■ **WHAT YOU HAVE TO DO**
Resume the text to read where it left off.

■ **TEXT TO READ**
[BEGIN]
The race started at the pretty reasonable time of 7:30, and we stayed about 10 minutes away in North Knoxville. (There were several host hotels within walking distance of the start/finish, but they were stupid expensive.)
We left the hotel right around 6:30. We probably should've allowed a little more time - I always forget how much time it takes to get ready and pack up all our stuff, too! The drive was easy, but there was a bit of a snarl trying to find parking. We knew what lot we wanted and where it was, though it took some doing to get to with the road closures. Google Maps didn't understand where one of the entrances was, so we ended up sitting next to the garage for a minute trying to figure out how to get in, only to realize where we already there! But for all the hassle, parking right next to the finish was totally worth it.
|See you in 26.2 miles!|
Michael and I had a moment of panic when we were almost across the bridge to the start (walking in the opposite direction of the way the race would run), when police started clearing the street, and the spectators on the sidewalk crammed into a standstill. Luckily we managed to shove our way through a tiny gap without getting yelled at. We stood off to the side until our corral came by, and then hopped in. I wish we had had time for a bathroom stop, but it wasn't an emergency.
The race started out with a few miles in the city proper, before we headed out to a huge, very nice neighborhood. The halfers ran with us to past mile 12 (I think), so there was huge crowd support in the first half. This area in particular was amazing. It probably stretched for several miles, but there were fun signs and cheer groups the whole way. It was awesome to see the community embrace and support the race, rather than being annoyed a giant pack of runners was being noisy and closing their roads on a Sunday morning.
The next section led us through some beautiful parks and wooded paths. I expected the parks to be more urban, but they felt really secluded and peaceful. It was a little tricky because the path narrowed at this point. There was a group of four sorority girls running together, all abreast, and everyone seemed equally annoyed about having to navigate around them.
By this point, we had run through a lot of major hills, but I still felt good. Other than miles where I quickly walked through the water stops, I was at or below my goal pace to run a 4:45. The weather was perfect, and my legs felt fresh. I still felt like a PR was easily in reach at this point.
Towards the 11 mile mark, we headed back towards downtown to drop the halfers off. While we got pretty close to the stadium, it was enough streets away that it didn't feel too painful. (Or maybe it was just because I get so disoriented in a race.)
We finally got to run through World's Fair Park, which would've been really neat to explore if we had more time. However, it got incredibly empty at this point. There were 700 people doing the full, so I expected to be surrounded by more people, like at Mount Desert Island, but it was fairly lonely. Except for spots with a quick turn or two, I could always see people ahead and behind, but I was essentially alone.
Also, in normal fashion for a race with lots more people doing the half than full, the second half of the course was much less scenic. After passing through the Park, we came upon a very depressed part of town. Like, I wouldn't ever run there alone, depressed. But since there were plenty of police around, I was able to take in what sights there were.
[END]
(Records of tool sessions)
[BEGIN]
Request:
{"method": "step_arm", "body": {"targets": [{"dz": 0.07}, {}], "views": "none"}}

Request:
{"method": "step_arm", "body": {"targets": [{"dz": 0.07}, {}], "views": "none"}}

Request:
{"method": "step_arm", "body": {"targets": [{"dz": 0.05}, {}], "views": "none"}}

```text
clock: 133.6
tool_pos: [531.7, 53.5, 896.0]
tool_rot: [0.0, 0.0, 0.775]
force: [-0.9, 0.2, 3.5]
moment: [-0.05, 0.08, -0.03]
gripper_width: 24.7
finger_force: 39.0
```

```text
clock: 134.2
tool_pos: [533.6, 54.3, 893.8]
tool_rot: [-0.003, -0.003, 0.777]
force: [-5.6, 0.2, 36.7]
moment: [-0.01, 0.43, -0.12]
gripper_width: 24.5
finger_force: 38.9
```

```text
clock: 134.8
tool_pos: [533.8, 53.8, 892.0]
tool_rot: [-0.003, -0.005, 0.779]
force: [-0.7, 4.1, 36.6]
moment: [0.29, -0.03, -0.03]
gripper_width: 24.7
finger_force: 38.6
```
[END]
[BEGIN]
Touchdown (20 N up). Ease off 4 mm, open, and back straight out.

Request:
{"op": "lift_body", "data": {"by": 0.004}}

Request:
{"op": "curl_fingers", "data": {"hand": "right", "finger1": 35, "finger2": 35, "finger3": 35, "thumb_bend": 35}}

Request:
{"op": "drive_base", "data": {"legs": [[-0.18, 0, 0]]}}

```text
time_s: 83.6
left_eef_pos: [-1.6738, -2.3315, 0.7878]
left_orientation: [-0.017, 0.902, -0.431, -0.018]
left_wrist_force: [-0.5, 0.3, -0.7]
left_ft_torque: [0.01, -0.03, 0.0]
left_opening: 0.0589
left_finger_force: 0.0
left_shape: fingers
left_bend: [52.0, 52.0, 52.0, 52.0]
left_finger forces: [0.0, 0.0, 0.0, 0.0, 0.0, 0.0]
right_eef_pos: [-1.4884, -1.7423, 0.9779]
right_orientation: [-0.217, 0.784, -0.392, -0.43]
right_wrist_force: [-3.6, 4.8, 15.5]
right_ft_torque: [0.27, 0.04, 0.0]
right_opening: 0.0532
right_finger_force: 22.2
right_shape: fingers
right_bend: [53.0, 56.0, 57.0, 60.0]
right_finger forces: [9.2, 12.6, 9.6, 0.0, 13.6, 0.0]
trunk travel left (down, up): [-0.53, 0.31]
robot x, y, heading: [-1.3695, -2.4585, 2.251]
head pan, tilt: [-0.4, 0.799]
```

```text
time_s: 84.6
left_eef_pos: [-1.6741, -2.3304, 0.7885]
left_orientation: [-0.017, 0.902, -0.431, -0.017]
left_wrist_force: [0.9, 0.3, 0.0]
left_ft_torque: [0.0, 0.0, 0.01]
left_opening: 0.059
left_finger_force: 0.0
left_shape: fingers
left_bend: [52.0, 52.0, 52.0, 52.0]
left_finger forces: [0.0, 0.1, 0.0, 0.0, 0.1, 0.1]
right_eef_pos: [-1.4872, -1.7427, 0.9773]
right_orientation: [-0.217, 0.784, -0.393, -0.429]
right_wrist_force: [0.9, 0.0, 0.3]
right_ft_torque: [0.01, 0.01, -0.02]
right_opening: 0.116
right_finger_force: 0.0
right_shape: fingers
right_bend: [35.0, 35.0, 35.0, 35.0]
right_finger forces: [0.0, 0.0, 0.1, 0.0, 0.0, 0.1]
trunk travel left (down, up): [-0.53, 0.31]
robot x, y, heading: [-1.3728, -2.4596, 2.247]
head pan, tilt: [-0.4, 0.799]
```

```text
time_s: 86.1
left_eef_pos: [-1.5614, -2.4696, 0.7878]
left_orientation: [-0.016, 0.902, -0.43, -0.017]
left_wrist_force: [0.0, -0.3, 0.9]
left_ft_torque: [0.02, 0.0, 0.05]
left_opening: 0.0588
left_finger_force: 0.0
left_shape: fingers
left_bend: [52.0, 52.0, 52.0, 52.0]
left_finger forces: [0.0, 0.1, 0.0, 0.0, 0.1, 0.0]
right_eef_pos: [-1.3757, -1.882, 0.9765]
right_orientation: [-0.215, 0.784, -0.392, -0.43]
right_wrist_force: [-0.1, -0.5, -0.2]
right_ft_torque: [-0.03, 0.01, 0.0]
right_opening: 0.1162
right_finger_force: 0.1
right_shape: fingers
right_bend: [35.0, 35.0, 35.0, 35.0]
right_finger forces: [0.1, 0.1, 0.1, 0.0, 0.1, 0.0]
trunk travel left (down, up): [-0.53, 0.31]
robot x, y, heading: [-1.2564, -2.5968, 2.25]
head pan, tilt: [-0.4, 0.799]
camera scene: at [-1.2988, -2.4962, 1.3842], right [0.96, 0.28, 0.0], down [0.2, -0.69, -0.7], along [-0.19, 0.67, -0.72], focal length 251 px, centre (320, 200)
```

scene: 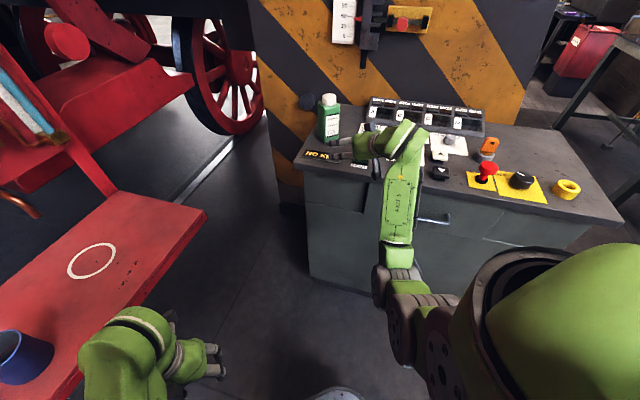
[END]
■ **EXERCISE OUTPUT**
It was also at this point I continued on without Michael. His stomach really started bothering him, so I went on ahead. Mine bothered me later, so we think the roast beef sandwiches we made for lunch the day before probably had gone a little bad. (Luckily the race had plenty of bathrooms!)
After a few more miles in the depressed area, I got to another neighborhood that had embraced the race. There weren't too many spectators out, but lots of interesting signs were posted for my entertainment! However, someone made a Portal set promising cake (which was a lie), but it broke my heart. I got so excited for a cake pick-me-up. Not funny.
|Glad I finally got around to watching Walking Dead.|
It was also at this point that my legs were totally beat up by the hills. I had hoped to get under five hours, but after an extended bathroom stop, I knew that wasn't happening either. I decided to just do my best, and simply be happy with getting my tenth marathon under my belt.
I hadn't noticed too much of a camber throughout the race, but at this point, the inside of my left knee really started to hurt. There was a rogue aid station set up by other runners that had everything under the sun, and I was tempted to take some ibuprofen. I skipped it, but I really wished I had indulged when I got to the last couple of miles. I also saw Michael on the way back, and I was happy to see he was less than two miles behind me.
The last mile or two took us through downtown again on the way to Neyland Stadium. It was pretty cool to run down the streets we had walked the night before. In this big square, a musician was playing American Pie, which is one of my favorite songs. It was a nice treat for the last bit of the race.
However, my knee was really painful at this point. It hurt just as much to run as to walk, but I still took a few breaks, just for my mental state. There was a huge downhill leading to the stadium, which was much easier to walk. I felt so stupid walking down a hill half a mile from the finish, but it just hurt too badly.
I forgot the pain when I finally came up to the finish. We got to finish on the 50 yard line of the stadium (though the turf wasn't painted, and we were off to the side). I'm not an SEC football fan at all, but it was so cool! MSU needs to take some notes.
The gates leading to the bleachers were open, so after collecting my medal, hat, space blanket, and water, I stretched out on a bench to wait for Michael. I was ready to get a finishing photo of him, but he sprinted so fast I almost missed him!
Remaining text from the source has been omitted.